Required tasks:
a - Could you quote the reading passage from "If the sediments" up to and including "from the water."?
b - Extend the reading passage, starting right after its last sentence.

Reading passage:
===============

However, if you have already flushed the tank and have a new water heater, but the water is still discolored, there may be a more serious issue. Plumbers have the necessary skills and tools to diagnose the problem immediately.
If the sediments build up on the heater, they can severely damage its functionality and even cause it to explode in extreme circumstances.
When Only a Few Faucets Have Discolored Water
Does the water appear discolored only in some places? If you see rusty water in tub but not in the kitchen sink, it’s usually a minor issue that can be easily solved. You want to run the affected faucets at full pressure for a few minutes and wait for the water to clear completely.
Small amounts of rust can sometimes dislodge the pipe’s inner walls and make it into the water supply. For minor nuisances like this, the simple trick of running the water at full pressure will clear the rust from the water.

===============

Data section:
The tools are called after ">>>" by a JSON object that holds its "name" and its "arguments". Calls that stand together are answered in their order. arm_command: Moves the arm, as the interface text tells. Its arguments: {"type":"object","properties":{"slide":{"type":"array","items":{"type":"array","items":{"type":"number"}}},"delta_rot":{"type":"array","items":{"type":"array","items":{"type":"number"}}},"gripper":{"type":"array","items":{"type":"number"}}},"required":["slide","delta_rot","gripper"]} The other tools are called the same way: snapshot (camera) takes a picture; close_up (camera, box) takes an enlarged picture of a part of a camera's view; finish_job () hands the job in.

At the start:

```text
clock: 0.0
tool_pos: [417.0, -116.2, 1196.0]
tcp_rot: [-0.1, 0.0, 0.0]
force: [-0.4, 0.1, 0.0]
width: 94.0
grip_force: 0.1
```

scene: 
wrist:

===============

Results:
a -
If the sediments build up on the heater, they can severely damage its functionality and even cause it to explode in extreme circumstances.
When Only a Few Faucets Have Discolored Water
Does the water appear discolored only in some places? If you see rusty water in tub but not in the kitchen sink, it’s usually a minor issue that can be easily solved. You want to run the affected faucets at full pressure for a few minutes and wait for the water to clear completely.
Small amounts of rust can sometimes dislodge the pipe’s inner walls and make it into the water supply. For minor nuisances like this, the simple trick of running the water at full pressure will clear the rust from the water.

b -
On occasion, rust or corroded pipes can benefit from a deep cleaning. An easy way to avoid further damage and potential leaks and clogs is to hire a professional plumber to clean the affected pipe. They will offer a diagnosis and recommend a replacement if needed.
If the abovementioned solution doesn’t help or the rust returns fast, the pipes in your plumbing system may be corroded. The only solution here is to replace the pipes because once the process starts, it can only get worse. You’ll still see brown water until you replace the pipes that suffer corrosion.
Removing Rust From Water – Things to Know
Note that there are different methods for removing rust particles from water. The method you’ll use depends on the cause of the rust. When the problem comes from the old plumbing infrastructure, most plumbers recommend replacing the old pipes with newer models.
The high concentration of iron that makes it into a water supply also causes the water to be rusty. This issue can be helped with the installation of a house water filtration system. The sophisticated systems can remove all rust and iron particles from the water. The cleaning takes place before the water enters the pipes in the home, so you’re guaranteed to have rust-free water.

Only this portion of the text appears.